The particularly dramatic character of the contrasts between Biden and Trump on science-related issues was reflected in an unprecedented series of editorials by five of the most respected science and medical journals. Science, The Lancet, and the New England Journal of Medicine spoke out against Trump’s re-election. Nature and Scientific American endorsed Biden. It was Scientific American’s first presidential endorsement in its 175-year history.

After the Biden victory was called, Nature’s news section reported that scientists were “relieved” by the outcome while cautioning, “The new president has the opportunity to reverse four years of anti-science policies – but he has a hard road ahead as he inherits a nation divided.”

Just how hard that road may be is most obvious in the still pending question of which party will control the Senate. At this writing, it appears likely that the answer won’t be known until a special election is held in early January to fill both of Georgia’s Senate seats.

Biden’s ability to enact even major parts of his ambitious climate-and-jobs proposal almost certainly depends on Democrats controlling both the House and Senate. And as TCN’s Washington correspondent Joseph A. Davis wrote before the election, even that might not be enough for the Biden plan to make it through a fraught path in Congress.

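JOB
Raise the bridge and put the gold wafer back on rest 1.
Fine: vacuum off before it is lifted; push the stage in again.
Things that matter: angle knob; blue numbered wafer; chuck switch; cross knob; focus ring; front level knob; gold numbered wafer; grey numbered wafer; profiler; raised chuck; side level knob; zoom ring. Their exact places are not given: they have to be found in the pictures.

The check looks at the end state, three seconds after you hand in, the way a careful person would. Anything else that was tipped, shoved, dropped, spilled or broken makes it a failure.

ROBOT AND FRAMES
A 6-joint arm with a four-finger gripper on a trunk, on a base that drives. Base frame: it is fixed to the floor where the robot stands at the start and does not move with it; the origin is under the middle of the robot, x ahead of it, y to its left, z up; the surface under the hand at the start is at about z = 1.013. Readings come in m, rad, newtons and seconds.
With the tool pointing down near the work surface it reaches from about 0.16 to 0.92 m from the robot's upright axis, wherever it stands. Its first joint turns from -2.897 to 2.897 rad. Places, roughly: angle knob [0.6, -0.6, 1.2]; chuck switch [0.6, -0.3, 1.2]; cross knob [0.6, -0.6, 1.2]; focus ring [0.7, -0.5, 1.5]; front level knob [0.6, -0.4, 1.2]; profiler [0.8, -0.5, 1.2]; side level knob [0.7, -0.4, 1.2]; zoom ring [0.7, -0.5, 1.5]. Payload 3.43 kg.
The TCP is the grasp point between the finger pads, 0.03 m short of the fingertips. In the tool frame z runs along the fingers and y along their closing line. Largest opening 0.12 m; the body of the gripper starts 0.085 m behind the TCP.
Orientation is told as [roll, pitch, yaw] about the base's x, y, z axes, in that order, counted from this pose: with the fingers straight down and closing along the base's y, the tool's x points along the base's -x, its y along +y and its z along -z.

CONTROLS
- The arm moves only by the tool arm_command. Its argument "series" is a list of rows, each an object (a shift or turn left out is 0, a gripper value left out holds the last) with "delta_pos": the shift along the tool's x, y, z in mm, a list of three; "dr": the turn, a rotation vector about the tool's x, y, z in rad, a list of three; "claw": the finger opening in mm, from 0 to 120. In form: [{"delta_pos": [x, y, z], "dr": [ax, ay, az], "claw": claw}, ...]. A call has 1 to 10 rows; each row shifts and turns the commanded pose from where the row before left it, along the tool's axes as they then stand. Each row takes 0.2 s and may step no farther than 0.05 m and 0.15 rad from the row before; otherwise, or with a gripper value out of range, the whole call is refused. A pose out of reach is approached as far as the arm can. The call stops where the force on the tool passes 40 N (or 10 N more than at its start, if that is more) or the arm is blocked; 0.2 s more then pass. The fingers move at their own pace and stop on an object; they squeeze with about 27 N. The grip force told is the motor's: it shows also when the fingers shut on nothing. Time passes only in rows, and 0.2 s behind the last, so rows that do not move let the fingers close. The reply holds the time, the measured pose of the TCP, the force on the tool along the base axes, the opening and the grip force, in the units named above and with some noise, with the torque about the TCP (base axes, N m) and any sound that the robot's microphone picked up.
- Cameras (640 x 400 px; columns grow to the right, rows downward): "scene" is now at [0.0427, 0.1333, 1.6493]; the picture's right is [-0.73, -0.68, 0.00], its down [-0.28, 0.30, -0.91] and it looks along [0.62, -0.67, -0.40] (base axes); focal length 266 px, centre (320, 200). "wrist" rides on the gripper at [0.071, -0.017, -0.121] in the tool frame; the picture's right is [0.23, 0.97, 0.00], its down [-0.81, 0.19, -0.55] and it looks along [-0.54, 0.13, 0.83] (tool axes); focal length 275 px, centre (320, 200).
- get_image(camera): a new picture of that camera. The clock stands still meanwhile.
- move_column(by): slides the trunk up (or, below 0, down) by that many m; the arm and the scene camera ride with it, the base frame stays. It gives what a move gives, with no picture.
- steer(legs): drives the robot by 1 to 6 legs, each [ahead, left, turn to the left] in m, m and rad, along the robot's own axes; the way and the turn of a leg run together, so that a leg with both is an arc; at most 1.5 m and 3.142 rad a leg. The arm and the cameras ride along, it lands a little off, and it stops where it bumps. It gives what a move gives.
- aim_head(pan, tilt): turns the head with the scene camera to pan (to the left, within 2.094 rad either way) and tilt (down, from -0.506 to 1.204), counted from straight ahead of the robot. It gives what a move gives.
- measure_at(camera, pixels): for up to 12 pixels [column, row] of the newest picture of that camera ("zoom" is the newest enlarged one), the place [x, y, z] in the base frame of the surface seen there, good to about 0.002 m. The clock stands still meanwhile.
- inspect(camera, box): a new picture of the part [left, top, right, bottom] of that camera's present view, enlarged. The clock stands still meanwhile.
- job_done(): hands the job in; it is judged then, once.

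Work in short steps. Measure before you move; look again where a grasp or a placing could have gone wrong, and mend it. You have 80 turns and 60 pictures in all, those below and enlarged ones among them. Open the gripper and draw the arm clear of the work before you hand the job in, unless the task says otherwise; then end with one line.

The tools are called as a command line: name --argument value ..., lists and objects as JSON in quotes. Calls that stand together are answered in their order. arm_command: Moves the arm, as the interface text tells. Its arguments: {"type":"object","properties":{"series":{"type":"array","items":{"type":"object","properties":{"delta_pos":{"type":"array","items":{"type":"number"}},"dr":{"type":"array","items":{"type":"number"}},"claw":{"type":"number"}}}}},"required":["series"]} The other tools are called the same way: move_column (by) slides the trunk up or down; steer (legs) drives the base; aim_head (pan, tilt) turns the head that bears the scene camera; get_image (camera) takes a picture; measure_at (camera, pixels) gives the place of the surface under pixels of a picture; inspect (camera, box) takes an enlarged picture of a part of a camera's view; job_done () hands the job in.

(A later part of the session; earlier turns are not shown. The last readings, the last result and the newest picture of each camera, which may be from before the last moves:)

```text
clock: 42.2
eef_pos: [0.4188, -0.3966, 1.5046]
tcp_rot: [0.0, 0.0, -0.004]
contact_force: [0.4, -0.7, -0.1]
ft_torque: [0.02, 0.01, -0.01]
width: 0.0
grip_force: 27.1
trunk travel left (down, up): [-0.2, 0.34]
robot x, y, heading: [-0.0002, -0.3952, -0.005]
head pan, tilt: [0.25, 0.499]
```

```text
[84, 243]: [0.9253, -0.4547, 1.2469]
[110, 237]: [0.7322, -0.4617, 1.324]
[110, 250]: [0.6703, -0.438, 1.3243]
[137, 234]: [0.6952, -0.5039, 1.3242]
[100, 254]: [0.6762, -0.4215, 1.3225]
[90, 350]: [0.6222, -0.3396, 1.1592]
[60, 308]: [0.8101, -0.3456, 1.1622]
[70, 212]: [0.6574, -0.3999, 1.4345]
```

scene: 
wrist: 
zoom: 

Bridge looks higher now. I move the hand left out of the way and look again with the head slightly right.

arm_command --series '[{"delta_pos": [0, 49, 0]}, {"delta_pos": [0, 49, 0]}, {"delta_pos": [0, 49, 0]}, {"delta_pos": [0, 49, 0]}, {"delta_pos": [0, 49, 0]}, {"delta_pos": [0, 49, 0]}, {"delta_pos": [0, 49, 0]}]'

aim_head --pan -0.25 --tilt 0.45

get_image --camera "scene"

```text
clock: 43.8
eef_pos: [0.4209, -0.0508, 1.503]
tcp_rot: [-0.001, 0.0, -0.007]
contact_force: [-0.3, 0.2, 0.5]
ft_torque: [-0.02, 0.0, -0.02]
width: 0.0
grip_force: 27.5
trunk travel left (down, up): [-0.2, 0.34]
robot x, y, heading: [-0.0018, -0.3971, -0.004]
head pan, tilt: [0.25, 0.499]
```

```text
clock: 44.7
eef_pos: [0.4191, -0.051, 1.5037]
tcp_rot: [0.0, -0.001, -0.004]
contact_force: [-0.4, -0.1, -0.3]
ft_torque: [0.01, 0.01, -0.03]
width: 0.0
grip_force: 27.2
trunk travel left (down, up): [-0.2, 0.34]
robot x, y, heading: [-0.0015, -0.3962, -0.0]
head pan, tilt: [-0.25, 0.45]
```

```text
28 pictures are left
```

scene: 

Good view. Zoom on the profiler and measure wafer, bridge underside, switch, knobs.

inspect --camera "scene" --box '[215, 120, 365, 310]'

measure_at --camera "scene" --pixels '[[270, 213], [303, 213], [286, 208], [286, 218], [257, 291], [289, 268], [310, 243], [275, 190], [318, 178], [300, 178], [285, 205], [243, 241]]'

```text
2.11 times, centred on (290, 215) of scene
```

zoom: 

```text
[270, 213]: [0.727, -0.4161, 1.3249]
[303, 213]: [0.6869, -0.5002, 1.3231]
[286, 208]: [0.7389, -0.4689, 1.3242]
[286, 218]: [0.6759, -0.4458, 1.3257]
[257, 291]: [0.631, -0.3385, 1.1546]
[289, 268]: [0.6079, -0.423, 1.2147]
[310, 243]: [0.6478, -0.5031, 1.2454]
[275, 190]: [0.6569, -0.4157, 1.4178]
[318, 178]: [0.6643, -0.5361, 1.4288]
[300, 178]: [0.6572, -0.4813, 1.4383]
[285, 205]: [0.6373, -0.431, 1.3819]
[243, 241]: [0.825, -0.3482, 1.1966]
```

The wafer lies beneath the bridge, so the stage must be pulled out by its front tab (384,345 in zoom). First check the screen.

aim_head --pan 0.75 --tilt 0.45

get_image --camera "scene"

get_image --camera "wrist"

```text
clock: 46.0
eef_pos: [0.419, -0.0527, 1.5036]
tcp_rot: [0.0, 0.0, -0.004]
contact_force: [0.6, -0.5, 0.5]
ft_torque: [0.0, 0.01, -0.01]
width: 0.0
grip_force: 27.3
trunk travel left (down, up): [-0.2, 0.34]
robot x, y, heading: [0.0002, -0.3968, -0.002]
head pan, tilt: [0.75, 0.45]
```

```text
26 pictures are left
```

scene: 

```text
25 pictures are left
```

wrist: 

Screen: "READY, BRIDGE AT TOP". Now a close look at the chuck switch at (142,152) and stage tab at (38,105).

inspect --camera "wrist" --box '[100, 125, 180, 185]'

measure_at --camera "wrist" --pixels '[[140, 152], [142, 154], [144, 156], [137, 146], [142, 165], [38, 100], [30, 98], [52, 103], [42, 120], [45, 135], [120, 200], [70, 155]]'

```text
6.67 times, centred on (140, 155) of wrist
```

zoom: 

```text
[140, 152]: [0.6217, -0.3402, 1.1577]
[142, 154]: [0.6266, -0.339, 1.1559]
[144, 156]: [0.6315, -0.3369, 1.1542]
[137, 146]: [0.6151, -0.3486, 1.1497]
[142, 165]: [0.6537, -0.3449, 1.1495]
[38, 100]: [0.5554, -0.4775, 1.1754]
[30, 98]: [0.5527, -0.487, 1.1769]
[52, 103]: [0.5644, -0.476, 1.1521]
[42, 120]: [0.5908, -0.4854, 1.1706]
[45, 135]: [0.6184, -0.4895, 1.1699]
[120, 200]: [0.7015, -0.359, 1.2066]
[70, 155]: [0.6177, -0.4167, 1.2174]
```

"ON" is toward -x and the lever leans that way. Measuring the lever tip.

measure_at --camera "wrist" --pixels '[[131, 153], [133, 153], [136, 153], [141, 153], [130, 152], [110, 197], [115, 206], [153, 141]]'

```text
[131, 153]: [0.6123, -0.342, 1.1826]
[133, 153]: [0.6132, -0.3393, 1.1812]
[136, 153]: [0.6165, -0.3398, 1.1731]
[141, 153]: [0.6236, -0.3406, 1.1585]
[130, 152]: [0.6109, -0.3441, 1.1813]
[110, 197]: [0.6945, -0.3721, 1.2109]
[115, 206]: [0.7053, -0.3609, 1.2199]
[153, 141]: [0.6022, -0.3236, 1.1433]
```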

One sign of the probable difficulty in winning even the likeliest-seeming crossover votes for a major push in Congress to decarbonize the economy came in Republican Utah Sen. Mitt Romney’s comment on Saturday to Bloomberg News: “I don’t think the American people want to sign up for the Green New Deal. I don’t think they want to sign up for getting rid of coal or oil or gas.”

Without or at least before congressional action, what can Biden do to reduce planet-heating emissions from fossil fuels? Rejoining the Paris Climate Agreement, which 195 world leaders endorsed in 2015 but Trump yanked the U.S. out of, is a given. Biden has promised repeatedly to rejoin the accord.

As significant as it is, however, the Paris Agreement is only a voluntary pledge by the signatory nations to take self-chosen actions to slash greenhouse pollution. The collective goal is enough emission cuts to limit the global average temperature increase in order to avoid the worst projected climate-change harms.

In lieu of legislative victories, executive actions comprise the climate-policy option available to the president-elect. Biden appears to be preparing to implement that option in a major way.

The Washington Post reported Wednesday that to accomplish major emission reductions, Biden is “poised to embed action on climate change across the breadth of the federal government, from the departments of Agriculture to Treasury to State – expanding it beyond environmental agencies to speed U.S. efforts to mitigate global warming and to acknowledge that the problem touches many aspects of American life.”

The Biden transition team recently received a 300-page blueprint to guide the selection and implementation of executive actions, the “Climate 21 Project,” which was assembled by more than 150 experts with high-level government experience, including nine former cabinet secretaries.

“Importantly, the Climate 21 Project is not offering a policy agenda,” its authors wrote. “Rather, the memos (that comprise it) contain recommendations that can help the president hit the ground running and build the capacity of his administration to tackle the climate crisis quickly with the existing tools at hand.”

Specific actions that the Biden administration is expected to take would start administrative processes to reverse some of Trump’s rollbacks of former President Barack Obama’s climate measures. They include Obama’s emission-cutting regulations related to electricity production, motor vehicles, methane releases in oil and gas production, and consumer products’ energy efficiency.


Bill Dawson is the founding editor of Texas Climate News.